[Start of Text excerpt]
Always Say No to Bed Sores!

Bed sores, sometimes called pressure ulcers or decubitus ulcers, are a kind of skin breakdown caused by unrelieved pressure on certain parts of the body. Bed sores start as just reddish or darker discoloration of the skin. Without proper care, the discolored skin may break and expose the inner layers of the skin. If the degraded part is further neglected, the fatty tissues, muscles, and bones also become damaged.

Patients who have pressure ulcers are at risk for complications such as infections of nearby structures and sepsis, or the life-threatening, extreme reaction of the body to infection. They can also lead to tissue death, called gangrene, that could require amputation or surgery. In some cases, they lead to cancer of the skin and lymph nodes.

The most common cause of pressure ulcers is immobility, as in the case of bedridden patients or those who primarily use a wheelchair. There are also certain conditions that make it easier for bedsores to develop, such as incontinence, malnutrition, obesity, and other diseases that cause poor blood circulation.

Needless to say, caregivers must be fully aware of the common causes of pressure sores and do everything they can to prevent them from developing.

1. Check frequently.

If your patient has any of the above conditions that favor the development of skin breakdown, be extra vigilant. Inspect common places, especially bony structures such as the hips, buttocks, lower back or tailbone, ankle, heel, and foot areas.

Bony areas usually have poorer circulation than the rest of the body, and they exert more pressure on the tissues. If you find that any of these areas have become discolored, sore, or soggy, report your findings to the supervisor immediately.

2. Move patients regularly.

The idea is to relieve and evenly spread pressure on the skin. If a patient cannot move on their own, turn them at least every two hours if they are in bed.

If they are in a wheelchair, patients need to be repositioned every 15 minutes. Repositioning helps relieve pressure and restore blood flow to these parts.

3. Keep the skin clean and dry.
[End of Text excerpt]
Task instructions –
• 1. Give the stretch of the text excerpt that starts with "The most common" and ends with "them from developing.", unchanged.
• 2. Your answer continues the text excerpt from its final sentence.
[Start of Dataset content]
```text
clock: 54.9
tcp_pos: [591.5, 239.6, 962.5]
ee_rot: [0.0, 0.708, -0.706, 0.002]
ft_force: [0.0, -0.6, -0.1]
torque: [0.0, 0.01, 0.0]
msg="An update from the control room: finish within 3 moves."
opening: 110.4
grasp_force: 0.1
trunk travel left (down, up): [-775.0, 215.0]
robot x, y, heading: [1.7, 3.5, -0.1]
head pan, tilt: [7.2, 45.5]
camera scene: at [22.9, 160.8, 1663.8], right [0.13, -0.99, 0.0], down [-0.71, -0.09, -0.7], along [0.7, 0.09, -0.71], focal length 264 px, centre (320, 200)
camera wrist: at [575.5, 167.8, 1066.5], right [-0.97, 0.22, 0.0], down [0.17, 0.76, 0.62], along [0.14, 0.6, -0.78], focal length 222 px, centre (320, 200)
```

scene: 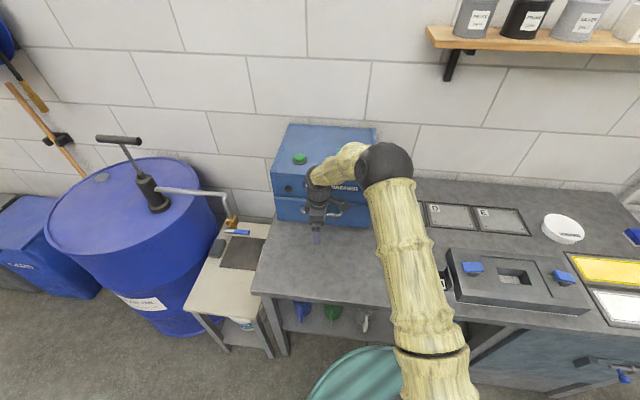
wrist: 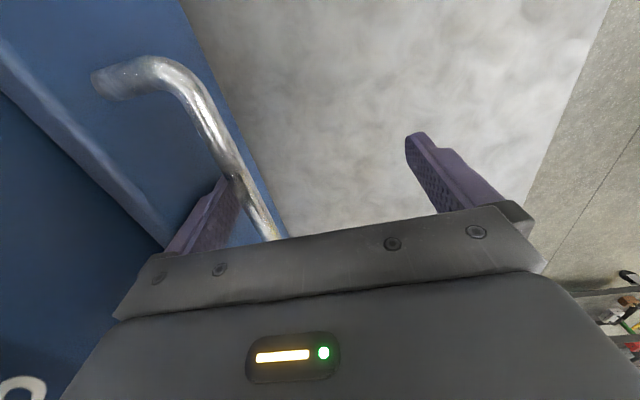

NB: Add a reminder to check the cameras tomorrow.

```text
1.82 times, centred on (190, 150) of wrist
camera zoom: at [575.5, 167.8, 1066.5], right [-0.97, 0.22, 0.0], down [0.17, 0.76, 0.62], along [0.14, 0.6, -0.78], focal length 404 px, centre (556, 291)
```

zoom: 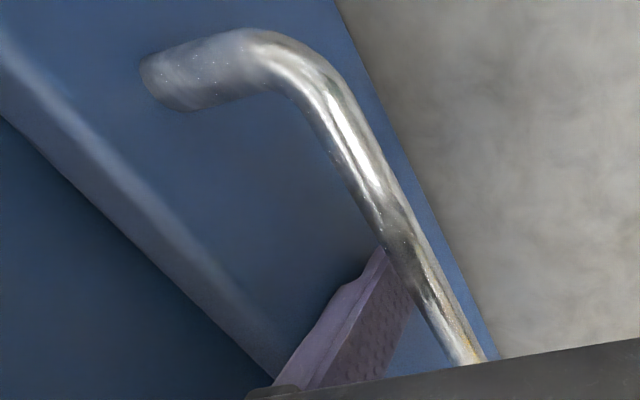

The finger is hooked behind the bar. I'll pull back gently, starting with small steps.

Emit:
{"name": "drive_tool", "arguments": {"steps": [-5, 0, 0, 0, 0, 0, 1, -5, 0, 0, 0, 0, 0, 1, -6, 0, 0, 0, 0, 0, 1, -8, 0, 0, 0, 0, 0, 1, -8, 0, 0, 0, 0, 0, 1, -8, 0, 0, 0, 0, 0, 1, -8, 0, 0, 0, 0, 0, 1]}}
[End of Dataset content]
Response list –
• 1.
The most common cause of pressure ulcers is immobility, as in the case of bedridden patients or those who primarily use a wheelchair. There are also certain conditions that make it easier for bedsores to develop, such as incontinence, malnutrition, obesity, and other diseases that cause poor blood circulation.

Needless to say, caregivers must be fully aware of the common causes of pressure sores and do everything they can to prevent them from developing.

• 2.
Use mild soap and warm water during the patient’s bath and rinse properly. Pay particular attention to bony areas and the spaces between skin folds.

Pat dry with a soft absorbent towel. Make sure not to rub the skin, as rubbing can cause tearing or breakage.

Avoid too much moisture because it can soak and excessively soften the skin, causing it to break more easily.

4. Address incontinence problems.

If the patient has no control of their bowel or bladder, make sure they are using absorbent incontinence pads and sheets that are changed as soon as they are soiled. Before replacing their pads and undergarments, make sure to clean and dry the private parts, including the buttocks.

5. Exercise.

Encourage the patient to move their arms, legs, and body, even if they are in bed or a wheelchair. If they have difficulty moving a joint, you can encourage them to tense their muscle by stiffening it on purpose and then relaxing again.

If the patient is unable to move due to weakness or paralysis, you may perform the exercise for them. Make sure to follow the exercise program as written in the care plan and to never move a joint beyond its limit.

6. Ensure proper nutrition and hydration.

Proper nutrition and hydration make the body healthy, including the skin. Also, the body needs proper nutrients to aid in healing and repair.

Never let bed sores develop. Caregivers provide most of the bedside care, such as bathing and changing clothes, so it is within their reach to ensure that patients are not injured this way.